First thing this morning we picked up our mail. After two weeks, we really didn’t have that much. Only first class mail is forwarded and the junk mail is throw away at the Kerrville P.O., saving us time.We parked in a downtown park and walked down to the Kenai River where they have a boardwalk and many sets of stairs leading down to the river. Fishermen (and women) step off the last step into the water and start fishing. In July it is referred to as “combat fishing” because you are literally shoulder to shoulder with the other people who are fishing. If you hook a fish and it runs, you have to get everyone in that direction to reel his line in so you can go after your fish.
The boardwalk goes on and on and on… Stairs descend to the water about every 100 ft. The purpose is to give fishermen access to the water without destroying all the vegetation along the bank, which in turn would lead to erosion.

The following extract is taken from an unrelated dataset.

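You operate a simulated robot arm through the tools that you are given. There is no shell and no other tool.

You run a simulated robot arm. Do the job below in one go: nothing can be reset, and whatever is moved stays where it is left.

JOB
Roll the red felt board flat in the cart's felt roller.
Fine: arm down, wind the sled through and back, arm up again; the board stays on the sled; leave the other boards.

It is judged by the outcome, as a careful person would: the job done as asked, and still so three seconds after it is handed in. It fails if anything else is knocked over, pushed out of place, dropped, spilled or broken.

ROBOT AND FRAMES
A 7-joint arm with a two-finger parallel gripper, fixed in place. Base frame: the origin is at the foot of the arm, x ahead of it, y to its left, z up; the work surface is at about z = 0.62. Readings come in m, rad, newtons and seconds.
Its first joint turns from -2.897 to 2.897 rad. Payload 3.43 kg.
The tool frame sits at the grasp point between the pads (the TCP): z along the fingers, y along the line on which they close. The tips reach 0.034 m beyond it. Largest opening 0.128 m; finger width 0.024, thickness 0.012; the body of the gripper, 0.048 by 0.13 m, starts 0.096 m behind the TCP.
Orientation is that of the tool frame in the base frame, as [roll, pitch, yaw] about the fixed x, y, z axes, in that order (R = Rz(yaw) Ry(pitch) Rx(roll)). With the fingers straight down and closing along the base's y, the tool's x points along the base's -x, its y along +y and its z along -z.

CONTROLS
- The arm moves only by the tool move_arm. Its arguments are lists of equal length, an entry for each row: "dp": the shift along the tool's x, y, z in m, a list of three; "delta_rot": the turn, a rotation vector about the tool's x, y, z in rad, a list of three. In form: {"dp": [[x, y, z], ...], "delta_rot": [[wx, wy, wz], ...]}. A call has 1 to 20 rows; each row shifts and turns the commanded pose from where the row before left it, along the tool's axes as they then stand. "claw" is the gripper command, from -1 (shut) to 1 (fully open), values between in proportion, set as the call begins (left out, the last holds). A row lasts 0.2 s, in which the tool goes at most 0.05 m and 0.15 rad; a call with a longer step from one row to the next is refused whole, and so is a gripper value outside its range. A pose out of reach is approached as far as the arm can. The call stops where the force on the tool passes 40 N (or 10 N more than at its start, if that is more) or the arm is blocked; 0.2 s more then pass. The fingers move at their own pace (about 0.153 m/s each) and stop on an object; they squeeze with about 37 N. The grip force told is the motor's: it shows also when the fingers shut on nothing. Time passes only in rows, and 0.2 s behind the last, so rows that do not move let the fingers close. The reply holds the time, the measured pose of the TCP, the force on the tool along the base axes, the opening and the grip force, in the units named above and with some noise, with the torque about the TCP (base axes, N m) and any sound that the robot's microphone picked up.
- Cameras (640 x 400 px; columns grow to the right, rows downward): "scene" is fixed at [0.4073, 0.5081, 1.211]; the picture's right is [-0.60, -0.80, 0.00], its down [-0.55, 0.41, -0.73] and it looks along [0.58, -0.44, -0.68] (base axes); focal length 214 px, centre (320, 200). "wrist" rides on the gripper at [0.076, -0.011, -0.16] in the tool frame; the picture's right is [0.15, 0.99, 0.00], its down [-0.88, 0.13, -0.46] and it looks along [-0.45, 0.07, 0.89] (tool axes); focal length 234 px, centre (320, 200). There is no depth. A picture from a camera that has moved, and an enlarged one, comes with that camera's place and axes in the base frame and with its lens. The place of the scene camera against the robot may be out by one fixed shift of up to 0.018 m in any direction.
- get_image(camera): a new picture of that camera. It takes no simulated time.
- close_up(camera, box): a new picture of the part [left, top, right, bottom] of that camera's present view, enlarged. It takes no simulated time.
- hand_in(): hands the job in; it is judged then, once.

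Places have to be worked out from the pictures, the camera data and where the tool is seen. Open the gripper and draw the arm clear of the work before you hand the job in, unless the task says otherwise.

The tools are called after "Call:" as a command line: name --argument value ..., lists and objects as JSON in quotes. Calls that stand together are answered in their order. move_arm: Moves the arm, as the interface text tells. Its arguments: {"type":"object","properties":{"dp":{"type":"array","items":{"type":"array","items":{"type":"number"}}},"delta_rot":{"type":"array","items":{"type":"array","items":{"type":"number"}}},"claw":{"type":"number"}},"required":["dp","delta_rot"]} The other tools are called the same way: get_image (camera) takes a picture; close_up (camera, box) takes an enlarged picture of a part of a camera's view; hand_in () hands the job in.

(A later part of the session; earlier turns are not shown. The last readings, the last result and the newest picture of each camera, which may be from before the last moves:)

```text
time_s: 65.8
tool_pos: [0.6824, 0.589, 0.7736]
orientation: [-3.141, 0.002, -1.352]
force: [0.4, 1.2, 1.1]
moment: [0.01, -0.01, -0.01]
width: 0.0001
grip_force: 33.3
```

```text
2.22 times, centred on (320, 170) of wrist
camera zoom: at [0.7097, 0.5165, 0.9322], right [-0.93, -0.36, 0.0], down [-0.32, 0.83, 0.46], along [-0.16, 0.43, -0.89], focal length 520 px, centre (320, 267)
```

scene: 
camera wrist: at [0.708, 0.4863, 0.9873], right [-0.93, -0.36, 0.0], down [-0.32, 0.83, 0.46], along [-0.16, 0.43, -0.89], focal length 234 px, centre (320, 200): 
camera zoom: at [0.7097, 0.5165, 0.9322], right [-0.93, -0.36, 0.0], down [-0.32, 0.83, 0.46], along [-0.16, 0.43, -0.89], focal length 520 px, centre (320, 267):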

The hooligans, a small fish just a little larger than a sardine, are heading upriver to spawn. They stay in the shallow water next to the shore where the current is not as strong. They are so determined that, if a large rock is in their way, they swim over it instead of around it. And if they get stuck on the rock they just swim that much harder to get themselves free.Mostly it is just a steady stream of the fish about 4 ft. wide.
We spoke with a woman at the Visitors Center who said that she had eaten hooligans just a couple of days ago and that they were actually good. The person who cooked them removed the heads and tails, cleaned them inside, rolled them in Zatarain spices, and deep fried them. She really recommended them, so we decided that since they are so plentiful, we’d give them a try. More on the results later.
We managed to grab 5 before they fell through the holes in the net. About this time a guy came along and told us that they make excellent bear bait. Glad we stopped at 5! Jerry deep fried them per the instructions, and they were not terrible. The flavor was OK, but the texture of the meat was not good. I guess because they have so much oil in them, the flesh in very soft and mushy. Also, you have to pick the bones out. Hooligans are not going to rank very high on the menu .
Earlier we went to the Visitors Center. The woman who worked there was from New Orleans and has lived here since 2000. She still had her “Nawlins” drawl, which was obvious when she asked me, “How are y’all doin’?” I admit it was good to hear “Y’all” again.
This is a carving of the man who caught the state record King Salmon back in 1965 along with the fish itself, of course.